The Fed used to observe the tradition of mainly limiting its buying and selling to short-term Treasuries, whose market value is relatively stable. No more.

Because of QE, it now holds more than $1.7 trillion worth of mortgage-backed securities, most with maturities exceeding 10 years. Also, bonds with maturities of more than 10 years make up about a quarter of the nearly $2.5 trillion in Treasury securities currently held.

Far from being concerned about the radical departure from past policies that quantitative easing involved, however, the Fed is actively replenishing its stock of long-term securities as older ones mature. It is thus still engaging in a kind of quantitative easing on easier terms. “By keeping the Federal Reserve’s holdings of longer-term securities at sizable levels,” the background report declares, “this policy is expected to help maintain accommodative financial conditions by putting downward pressure on longer-term interest rates and supporting mortgage markets.”

Whether such efforts are really necessary to keep the economic expansion going is open to question. But because the value of long-term bonds falls when long-term interest rates rise, our monetary mandarins are now playing massively with interest-rate risk. If long-term rates do rise faster than anyone now anticipates, the Fed may run into difficulties of navigation that could prove a tad destabilizing to the economy.

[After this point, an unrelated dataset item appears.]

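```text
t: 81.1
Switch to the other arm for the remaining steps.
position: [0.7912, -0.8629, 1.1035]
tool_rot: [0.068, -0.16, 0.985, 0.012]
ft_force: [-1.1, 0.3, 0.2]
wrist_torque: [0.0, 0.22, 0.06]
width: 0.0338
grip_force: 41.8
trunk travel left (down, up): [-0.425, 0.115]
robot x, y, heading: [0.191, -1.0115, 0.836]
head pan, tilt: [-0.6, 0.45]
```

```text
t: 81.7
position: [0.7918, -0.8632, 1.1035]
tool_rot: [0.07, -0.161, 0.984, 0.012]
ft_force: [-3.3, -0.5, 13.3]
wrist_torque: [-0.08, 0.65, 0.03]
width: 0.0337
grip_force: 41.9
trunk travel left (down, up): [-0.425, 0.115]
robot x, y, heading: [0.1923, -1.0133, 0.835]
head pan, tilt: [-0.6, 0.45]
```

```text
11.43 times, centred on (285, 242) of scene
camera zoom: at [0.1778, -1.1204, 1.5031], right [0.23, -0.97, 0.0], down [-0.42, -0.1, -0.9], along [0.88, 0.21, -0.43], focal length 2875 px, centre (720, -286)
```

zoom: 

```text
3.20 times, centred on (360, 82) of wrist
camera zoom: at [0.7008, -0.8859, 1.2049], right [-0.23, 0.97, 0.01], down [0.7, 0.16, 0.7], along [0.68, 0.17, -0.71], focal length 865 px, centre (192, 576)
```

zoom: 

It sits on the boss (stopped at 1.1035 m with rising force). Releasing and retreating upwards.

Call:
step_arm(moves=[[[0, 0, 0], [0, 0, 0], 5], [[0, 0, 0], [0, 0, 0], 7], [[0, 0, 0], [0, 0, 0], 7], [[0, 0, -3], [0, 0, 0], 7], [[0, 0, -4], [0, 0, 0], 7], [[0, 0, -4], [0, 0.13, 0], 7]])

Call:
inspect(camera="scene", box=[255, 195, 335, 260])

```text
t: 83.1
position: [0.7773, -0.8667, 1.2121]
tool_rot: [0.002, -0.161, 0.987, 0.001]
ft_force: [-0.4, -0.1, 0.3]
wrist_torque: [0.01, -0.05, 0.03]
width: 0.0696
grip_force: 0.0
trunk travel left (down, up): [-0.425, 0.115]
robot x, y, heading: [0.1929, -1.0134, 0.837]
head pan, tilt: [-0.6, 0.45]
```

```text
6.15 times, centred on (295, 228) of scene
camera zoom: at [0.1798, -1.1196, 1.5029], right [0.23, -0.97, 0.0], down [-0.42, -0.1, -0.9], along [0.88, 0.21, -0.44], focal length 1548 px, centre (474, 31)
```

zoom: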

Also off the charts: the Yellen Fed’s practically phobic fear of hiking the interest-rate target on federal funds.

In her testimony, Yellen was right to point out that, while the employment situation has been improving, and “domestic spending and production have been increasing at a solid rate,” the expansion still isn’t quite operating on all eight cylinders.

But Fed actions are supposed to be pre-emptive, anticipating what is to come. Hence a full-throttle expansion has never been a requirement for a nudging-up of rates. Ten years ago, a central banker reading her testimony couldn’t have imagined that the interest-rate target hadn’t been raised in nine years, much less that it had been at a shockingly low 0% to 0.25% for more than six years.